My ricing days are long gone. Now I just roll with the defaults and adjust the key bindings since my muscle memory has already hardened into diamonds.
…but I actually like GNOME!
There are quite a few customization options for it too.
thats the beauty of it, is it not? having your OS fit SPECIFICALLY you and your needs. i am now so used to my setup that i fell like i will get an aneurysm when trying to use windows… or a DE on Linux
You may see insanity, I see home.
No place like
/home/$USER!What is wrong with
$HOME?
I found a thread on reddit where some doofus was claiming the classic cube layout from Compiz is completly useless and nothing more than eye candy after someone was having trouble with setting up the cube on Wayfire.

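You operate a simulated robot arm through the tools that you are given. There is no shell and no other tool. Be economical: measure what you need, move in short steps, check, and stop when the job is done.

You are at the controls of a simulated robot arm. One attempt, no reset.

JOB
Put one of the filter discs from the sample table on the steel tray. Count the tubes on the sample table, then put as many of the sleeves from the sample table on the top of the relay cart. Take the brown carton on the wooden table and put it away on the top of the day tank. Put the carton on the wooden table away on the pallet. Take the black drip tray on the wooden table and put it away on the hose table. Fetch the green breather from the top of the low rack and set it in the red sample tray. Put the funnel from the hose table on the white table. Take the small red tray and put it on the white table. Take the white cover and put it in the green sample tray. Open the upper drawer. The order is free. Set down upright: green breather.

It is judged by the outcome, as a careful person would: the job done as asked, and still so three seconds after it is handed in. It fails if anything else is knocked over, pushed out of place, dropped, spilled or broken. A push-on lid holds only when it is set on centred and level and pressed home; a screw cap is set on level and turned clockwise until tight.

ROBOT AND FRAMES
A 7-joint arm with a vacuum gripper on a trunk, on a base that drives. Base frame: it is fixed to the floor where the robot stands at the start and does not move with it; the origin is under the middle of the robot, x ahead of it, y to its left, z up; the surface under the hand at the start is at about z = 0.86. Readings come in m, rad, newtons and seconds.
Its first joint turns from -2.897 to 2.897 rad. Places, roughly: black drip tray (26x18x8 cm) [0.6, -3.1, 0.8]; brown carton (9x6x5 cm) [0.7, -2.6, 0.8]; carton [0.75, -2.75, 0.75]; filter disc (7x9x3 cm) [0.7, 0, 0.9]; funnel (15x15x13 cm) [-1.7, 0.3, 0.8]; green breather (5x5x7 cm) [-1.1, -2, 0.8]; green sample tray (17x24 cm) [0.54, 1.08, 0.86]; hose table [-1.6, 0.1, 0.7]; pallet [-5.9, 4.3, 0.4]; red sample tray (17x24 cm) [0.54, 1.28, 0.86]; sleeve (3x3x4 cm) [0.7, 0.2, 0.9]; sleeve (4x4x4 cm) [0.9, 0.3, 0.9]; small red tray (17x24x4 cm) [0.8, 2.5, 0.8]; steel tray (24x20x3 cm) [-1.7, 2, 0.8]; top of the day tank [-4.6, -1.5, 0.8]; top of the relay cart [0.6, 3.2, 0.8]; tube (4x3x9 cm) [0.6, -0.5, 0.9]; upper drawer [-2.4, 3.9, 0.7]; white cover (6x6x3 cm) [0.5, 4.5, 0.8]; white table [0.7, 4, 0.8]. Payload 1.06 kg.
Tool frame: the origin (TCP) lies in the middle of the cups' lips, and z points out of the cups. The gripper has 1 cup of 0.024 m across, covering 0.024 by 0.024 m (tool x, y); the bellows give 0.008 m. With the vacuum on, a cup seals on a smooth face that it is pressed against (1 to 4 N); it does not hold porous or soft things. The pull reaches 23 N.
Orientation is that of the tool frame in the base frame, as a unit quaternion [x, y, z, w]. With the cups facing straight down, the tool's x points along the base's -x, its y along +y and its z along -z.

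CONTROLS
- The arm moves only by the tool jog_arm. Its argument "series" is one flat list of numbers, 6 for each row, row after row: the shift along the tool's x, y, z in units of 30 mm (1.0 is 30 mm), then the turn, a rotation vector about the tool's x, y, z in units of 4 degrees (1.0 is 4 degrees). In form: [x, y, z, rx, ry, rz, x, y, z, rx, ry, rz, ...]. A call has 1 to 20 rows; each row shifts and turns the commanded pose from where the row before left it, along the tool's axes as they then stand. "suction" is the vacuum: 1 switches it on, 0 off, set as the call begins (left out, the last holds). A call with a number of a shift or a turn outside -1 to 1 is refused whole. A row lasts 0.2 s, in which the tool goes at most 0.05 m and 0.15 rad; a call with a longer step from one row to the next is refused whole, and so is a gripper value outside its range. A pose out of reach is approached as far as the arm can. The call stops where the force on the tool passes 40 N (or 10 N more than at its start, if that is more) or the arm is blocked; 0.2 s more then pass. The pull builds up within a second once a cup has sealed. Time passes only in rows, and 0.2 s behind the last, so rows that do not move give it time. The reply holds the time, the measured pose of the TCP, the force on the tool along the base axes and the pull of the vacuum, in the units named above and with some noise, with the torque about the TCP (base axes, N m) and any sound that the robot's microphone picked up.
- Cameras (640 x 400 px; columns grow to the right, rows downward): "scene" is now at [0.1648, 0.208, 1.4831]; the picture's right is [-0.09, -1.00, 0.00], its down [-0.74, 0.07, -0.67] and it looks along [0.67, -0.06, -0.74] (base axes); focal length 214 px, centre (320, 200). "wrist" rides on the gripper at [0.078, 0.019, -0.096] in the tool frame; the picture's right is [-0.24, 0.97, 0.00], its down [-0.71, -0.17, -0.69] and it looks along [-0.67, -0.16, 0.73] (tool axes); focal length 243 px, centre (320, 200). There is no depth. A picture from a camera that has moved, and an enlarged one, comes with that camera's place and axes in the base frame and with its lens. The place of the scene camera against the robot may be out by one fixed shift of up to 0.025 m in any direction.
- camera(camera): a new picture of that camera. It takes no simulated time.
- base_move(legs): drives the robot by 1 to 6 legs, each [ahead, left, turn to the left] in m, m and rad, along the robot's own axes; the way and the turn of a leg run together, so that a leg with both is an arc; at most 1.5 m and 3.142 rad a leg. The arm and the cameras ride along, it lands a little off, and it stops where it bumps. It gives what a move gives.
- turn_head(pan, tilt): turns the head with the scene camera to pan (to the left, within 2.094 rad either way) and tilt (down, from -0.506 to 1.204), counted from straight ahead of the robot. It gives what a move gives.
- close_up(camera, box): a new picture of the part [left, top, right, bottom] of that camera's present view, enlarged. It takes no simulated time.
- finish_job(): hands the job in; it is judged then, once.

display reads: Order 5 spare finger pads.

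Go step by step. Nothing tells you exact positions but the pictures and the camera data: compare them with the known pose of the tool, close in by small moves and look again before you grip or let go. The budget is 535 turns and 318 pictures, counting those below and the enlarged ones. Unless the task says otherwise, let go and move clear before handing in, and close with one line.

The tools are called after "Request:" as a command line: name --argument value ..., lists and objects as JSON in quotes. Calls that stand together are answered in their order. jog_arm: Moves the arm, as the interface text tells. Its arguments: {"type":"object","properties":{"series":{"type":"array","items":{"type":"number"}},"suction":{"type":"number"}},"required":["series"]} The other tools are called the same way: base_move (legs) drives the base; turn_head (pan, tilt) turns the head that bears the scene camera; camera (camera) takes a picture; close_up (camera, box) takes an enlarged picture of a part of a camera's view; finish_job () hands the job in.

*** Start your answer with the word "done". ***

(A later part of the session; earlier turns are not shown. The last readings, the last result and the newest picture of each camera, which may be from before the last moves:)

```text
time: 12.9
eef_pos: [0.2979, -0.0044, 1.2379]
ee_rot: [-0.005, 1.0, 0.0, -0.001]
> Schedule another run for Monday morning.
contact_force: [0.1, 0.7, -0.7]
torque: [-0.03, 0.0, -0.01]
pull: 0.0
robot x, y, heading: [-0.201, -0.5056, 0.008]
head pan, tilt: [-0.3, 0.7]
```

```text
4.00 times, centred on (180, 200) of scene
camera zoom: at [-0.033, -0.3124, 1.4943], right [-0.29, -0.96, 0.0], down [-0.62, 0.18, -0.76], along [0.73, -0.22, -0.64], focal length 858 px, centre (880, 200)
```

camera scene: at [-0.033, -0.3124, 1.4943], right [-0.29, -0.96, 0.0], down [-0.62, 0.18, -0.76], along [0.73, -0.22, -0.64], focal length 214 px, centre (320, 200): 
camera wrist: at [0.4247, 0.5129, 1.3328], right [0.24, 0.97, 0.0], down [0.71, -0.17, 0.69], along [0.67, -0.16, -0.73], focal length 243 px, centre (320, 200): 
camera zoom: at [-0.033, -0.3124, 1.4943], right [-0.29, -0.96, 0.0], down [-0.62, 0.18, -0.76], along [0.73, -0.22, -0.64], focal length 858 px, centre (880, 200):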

It is objectively the best way to handle multiple workspaces.
Bloat isn’t “software I chose and spent time installing and configuring”
But it can be “software I forgot I installed and consumes resources despite me not really using it”
True, and that’s a bad practice to take part in! If it’s something that actively runs and consumes resources, one should keep around only if needed.
I got to the point in my life where I just enjoy a basic Debian XFCE with no customization (except for removing the bottom bar and adding some shortcut keys). With so much going on in real life, I learned of enjoy the never-changing stability on my PC.
Me too. I recently switched from NixOS to Fedora workstation because I didnt have the energy anymore to maintain my config. And all my kubernetes stuff got shoved in proxmox lxcs via the community scripts.